Hertha verrichtete in Hälfte eins stabile Defensivarbeit, schloss die Räume und schenkte den Freiburgern auch keine Chancen durch Ballverluste oder fehlerhaften Einsatz von Armen, Händen und gestreckten Beinen. Einen Freistoß, den Vincenco Grifo aufs Tor zirkelte, erbeutete Torhüter Oliver Christensen. Die konzentrierte Abwehrarbeit ließ den Berlinern allerdings kaum Freiraum zur Offensiventfaltung.
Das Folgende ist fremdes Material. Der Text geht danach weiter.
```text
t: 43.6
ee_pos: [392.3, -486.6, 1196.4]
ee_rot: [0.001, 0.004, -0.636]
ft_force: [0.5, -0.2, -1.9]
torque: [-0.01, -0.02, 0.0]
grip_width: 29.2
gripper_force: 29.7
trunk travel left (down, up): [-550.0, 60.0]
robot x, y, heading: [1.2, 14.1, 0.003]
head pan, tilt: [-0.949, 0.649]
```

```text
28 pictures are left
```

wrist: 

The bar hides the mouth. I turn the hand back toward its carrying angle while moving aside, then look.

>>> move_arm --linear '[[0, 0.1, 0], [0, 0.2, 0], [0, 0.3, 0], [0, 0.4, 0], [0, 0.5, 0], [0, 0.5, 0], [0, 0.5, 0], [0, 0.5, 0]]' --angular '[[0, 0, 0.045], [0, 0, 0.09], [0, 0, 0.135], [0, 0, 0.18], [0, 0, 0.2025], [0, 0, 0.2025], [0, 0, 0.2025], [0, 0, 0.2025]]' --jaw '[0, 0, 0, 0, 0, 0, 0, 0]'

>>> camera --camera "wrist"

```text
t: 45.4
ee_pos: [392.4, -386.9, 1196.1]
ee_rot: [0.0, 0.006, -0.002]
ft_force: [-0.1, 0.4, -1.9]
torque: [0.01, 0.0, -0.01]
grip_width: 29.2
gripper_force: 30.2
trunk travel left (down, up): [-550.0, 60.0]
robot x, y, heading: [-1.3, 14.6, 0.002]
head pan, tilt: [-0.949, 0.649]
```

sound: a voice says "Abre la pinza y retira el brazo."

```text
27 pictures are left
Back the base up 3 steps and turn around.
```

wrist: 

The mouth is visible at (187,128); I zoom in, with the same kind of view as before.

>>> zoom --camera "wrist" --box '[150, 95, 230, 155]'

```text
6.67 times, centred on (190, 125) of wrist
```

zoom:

Bis auf eine veritable Kopfballchance von Dodi Lukebakio ging von Hertha keine Torgefahr aus.

Boateng beschrieb seine Aufgabe so: „Der Mannschaft in Ballbesitz helfen und sie gegen den Ball ordnen, die Jungs pushen.“ Seine Passquote betrug 84 Prozent. Nach 67 Minuten ging er vom Feld. Sehr viel mehr gibt sein Körper nach einem ausgedehnten Fußballerleben nicht mehr her. Das ist bei Hertha so akzeptiert. Bei Boateng auch, denn er bedankte sich nach der Partie, dass seine Nebenleute „die Wege gegangen sind, die ich vielleicht nicht mehr machen kann“.

Dass Boateng derjenige war, der Maximilian Eggestein kurz nach der Pause nur durch ein Foul stoppen konnte, hakten die Berliner unter Künstlerpech ab. Aus der Situation resultierte der Freistoß. Grifo verwertete ihn, leicht abgefälscht, vorbei an vielen Berliner Beinen, zur 1:0-Führung.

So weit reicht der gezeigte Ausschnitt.